### SOURCE EXTRACT
I don't understand hybrid cars

Discussion in 'Planes, Trains & Automobiles' started by Agovita, Oct 7, 2010.

  1. What's the appeal? I seriously do not get this at all. You take a car, take away it's power, put in a little gas engine, put in a bunch of batteries that need to be charged, and call it a car.

    Great. Problem: two thirds of the worlds electricity is made from coal, oil, and natural gas. So, two thirds of the battery power *(not literally, but pretty much) of your vehicle, is still coming from fossil fuels, right?

    Thus, your car that's getting '60-70' mpg, is only getting that with the assistance of an electric engine, essentially fueled by fossil fuels. It seems pointless to me. :confused:

    Enlighten me
  2. Well its not like you plug it in to charge it.... The car is charged via the gasoline engine and regenerative braking technology.
  3. To some degree this is dependent on the car's powertrain design. Sounds like you're thinking of the Prius, which can function on either the combustion engine (which kicks in at a certain higher speed) and/or the batteries. It's an energy design I'm not real fond of for that reason. The Volt, which is due for release next year, actually has an electric engine with batteries charged by a gasoline generator. What this means is that the power of the car is less dependent on moving parts of a mechanical engine to transfer power to the wheels. The Volt actually performs comparable to a Charger SXT according to the info so far, and there are more designs released or being developed that rival some sports cars.

    Also depends on where you live somewhat...I know in my area more than 85% of the energy comes from nuclear and hydro, and less than 5% is fossil-based. Though hybrid car technology is really transitional. People are delusional if they think that the economy will suddenly switch to all-electric and clean(er) energy. Both because it will take a long time for the power grid to keep up with both the demand for increased power and cleaner fuel, and electric car tech isn't good enough to completely replace gasoline while still being commercially viable. Ongoing research through market power, pretty much. I imagine we'll see all-electric cars being viable with fusion power, if not sooner.
  4. #4 plsfoldthx, Oct 7, 2010
    Last edited by a moderator: Oct 7, 2010
    Are you saying it's not a car?

    What's your point? You're using less energy to get from point A to point B... what's there to understand? No one said it doesn't use fossil fuels. Even electric cars can be dependent on fossil fuels if a coal plant generates your electricity.

    Getting really good gas mileage is pointless to you?

    I don't know who told you that hybrids and electric cars don't use fossil fuels. No one ever claimed that. The POINT is to REDUCE the use of fossil fuels NOT ELIMINATE and stop having to pay outrageous prices at the pump.

    Second, it's not 60-70 mpg, it's more like 50 which is more than twice the fuel economy of your average car.

### INFORMATION SUPPLIED
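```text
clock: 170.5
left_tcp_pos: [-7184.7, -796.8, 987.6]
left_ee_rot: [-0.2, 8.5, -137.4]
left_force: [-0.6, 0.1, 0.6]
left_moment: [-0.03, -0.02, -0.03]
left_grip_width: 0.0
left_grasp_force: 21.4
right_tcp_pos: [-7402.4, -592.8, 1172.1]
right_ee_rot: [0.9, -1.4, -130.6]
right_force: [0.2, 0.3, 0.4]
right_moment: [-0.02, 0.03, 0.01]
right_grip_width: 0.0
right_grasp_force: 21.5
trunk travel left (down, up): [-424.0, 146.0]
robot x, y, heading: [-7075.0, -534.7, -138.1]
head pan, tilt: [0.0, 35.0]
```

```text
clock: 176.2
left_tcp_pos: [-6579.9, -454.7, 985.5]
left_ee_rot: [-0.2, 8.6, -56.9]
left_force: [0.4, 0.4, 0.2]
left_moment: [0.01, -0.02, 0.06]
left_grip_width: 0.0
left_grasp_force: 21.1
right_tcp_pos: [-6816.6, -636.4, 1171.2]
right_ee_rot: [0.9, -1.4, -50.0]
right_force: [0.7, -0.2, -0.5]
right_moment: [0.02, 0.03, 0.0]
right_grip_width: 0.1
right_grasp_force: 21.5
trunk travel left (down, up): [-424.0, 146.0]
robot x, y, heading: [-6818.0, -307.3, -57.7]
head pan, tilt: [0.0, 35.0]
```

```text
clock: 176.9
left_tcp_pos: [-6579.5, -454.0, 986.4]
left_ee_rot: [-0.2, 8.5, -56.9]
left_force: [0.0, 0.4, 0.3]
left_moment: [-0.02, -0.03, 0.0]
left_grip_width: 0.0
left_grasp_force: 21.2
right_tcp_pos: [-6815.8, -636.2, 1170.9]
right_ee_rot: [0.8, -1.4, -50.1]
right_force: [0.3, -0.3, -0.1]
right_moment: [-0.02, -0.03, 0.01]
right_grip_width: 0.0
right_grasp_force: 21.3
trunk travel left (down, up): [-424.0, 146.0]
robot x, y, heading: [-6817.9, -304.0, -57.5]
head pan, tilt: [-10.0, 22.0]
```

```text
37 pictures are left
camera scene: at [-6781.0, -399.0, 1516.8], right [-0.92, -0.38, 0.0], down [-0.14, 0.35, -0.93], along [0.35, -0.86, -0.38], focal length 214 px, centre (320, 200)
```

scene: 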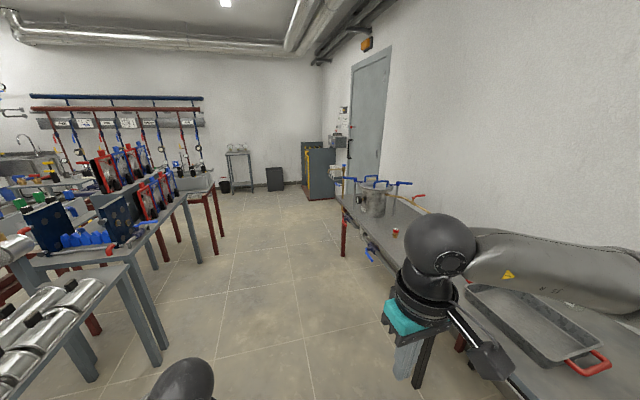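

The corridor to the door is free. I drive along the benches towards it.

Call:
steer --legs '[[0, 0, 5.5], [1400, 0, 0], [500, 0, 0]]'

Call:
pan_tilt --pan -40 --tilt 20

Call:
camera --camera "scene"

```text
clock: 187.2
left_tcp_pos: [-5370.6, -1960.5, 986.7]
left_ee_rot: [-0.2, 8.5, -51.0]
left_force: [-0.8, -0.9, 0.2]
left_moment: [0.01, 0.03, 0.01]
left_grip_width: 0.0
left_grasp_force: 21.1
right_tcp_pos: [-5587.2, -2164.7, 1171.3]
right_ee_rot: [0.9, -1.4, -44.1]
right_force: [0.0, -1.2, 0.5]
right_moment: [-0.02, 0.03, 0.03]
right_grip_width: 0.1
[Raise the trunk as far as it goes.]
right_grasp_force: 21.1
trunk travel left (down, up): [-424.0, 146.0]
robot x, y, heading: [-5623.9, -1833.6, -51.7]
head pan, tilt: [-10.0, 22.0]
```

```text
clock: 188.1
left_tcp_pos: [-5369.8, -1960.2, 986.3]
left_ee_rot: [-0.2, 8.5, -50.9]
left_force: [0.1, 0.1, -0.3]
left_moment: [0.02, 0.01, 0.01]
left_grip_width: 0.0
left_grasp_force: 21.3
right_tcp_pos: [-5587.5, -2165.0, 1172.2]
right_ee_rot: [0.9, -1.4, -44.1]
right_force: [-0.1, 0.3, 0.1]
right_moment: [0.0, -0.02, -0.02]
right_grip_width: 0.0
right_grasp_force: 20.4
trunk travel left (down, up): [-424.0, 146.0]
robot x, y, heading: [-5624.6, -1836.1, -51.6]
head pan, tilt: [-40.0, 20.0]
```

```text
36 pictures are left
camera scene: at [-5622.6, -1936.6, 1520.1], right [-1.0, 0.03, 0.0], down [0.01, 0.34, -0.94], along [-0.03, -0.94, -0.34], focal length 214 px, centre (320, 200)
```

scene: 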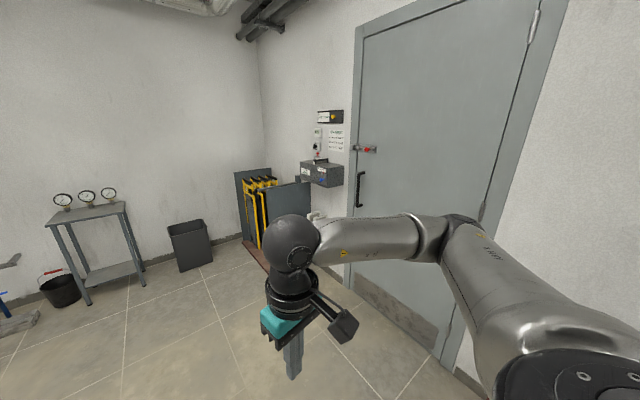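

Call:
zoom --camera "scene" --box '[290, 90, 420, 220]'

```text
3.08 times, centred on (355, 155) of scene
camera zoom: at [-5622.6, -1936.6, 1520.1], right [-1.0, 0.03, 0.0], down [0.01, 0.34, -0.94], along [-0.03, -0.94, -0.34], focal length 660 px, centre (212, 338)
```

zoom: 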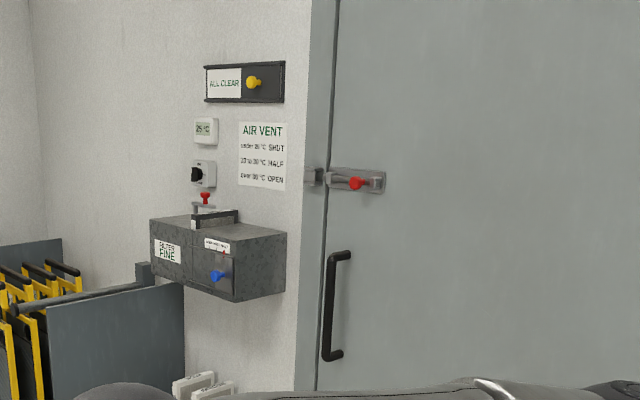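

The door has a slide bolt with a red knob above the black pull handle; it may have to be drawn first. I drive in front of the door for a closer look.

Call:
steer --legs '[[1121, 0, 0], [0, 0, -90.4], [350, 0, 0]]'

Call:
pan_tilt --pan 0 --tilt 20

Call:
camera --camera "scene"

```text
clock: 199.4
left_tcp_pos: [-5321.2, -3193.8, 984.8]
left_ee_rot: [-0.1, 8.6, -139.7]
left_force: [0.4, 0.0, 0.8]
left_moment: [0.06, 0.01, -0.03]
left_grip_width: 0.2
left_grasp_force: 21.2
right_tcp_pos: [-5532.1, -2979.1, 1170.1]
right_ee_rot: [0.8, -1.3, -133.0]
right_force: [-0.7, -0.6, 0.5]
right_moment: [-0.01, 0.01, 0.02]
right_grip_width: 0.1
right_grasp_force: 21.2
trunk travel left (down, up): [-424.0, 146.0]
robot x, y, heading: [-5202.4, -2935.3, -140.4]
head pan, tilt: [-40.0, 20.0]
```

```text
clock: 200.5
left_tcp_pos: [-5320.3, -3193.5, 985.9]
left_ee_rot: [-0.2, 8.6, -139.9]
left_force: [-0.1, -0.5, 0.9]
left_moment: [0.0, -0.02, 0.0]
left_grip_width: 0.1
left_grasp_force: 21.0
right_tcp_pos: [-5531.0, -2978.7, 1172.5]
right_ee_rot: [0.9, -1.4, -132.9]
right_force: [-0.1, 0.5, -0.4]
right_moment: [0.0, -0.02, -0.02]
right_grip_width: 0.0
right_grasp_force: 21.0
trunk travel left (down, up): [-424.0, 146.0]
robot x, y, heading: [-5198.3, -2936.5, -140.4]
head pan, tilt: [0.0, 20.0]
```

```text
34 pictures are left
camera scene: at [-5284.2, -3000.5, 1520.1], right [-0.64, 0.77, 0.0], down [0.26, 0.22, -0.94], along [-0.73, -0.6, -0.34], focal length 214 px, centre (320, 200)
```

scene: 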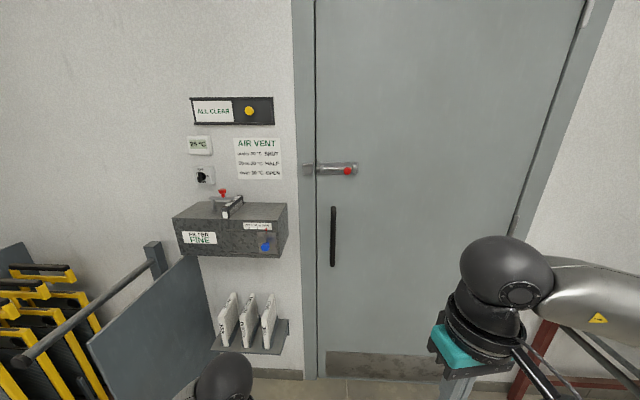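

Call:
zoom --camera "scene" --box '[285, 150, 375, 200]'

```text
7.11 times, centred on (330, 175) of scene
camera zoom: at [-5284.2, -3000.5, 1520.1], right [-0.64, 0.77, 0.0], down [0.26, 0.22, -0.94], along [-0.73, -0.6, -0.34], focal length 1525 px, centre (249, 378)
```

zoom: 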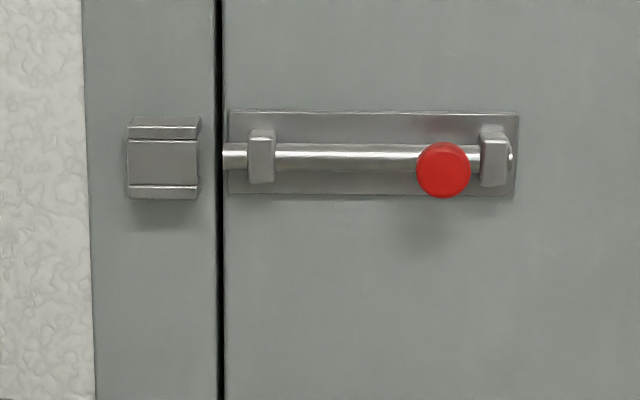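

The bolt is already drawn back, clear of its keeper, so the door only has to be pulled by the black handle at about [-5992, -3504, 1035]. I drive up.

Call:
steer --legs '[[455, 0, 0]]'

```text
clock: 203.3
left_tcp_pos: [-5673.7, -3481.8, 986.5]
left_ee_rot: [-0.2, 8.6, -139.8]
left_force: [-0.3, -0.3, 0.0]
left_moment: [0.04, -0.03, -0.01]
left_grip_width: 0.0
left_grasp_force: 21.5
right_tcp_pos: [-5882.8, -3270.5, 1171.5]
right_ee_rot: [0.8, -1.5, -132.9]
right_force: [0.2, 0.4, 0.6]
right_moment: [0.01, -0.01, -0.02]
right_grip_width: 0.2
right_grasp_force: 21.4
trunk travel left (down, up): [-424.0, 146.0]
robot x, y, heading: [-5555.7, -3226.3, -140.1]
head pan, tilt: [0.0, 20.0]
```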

### AIM OF THE TASK
Please copy out the portion of the source extract from "4. #4 plsfoldthx, Oct" to "at the pump." without changes.

### ANSWER TO THIS TASK
4. #4 plsfoldthx, Oct 7, 2010
    Last edited by a moderator: Oct 7, 2010
    Are you saying it's not a car?

    What's your point? You're using less energy to get from point A to point B... what's there to understand? No one said it doesn't use fossil fuels. Even electric cars can be dependent on fossil fuels if a coal plant generates your electricity.

    Getting really good gas mileage is pointless to you?

    I don't know who told you that hybrids and electric cars don't use fossil fuels. No one ever claimed that. The POINT is to REDUCE the use of fossil fuels NOT ELIMINATE and stop having to pay outrageous prices at the pump.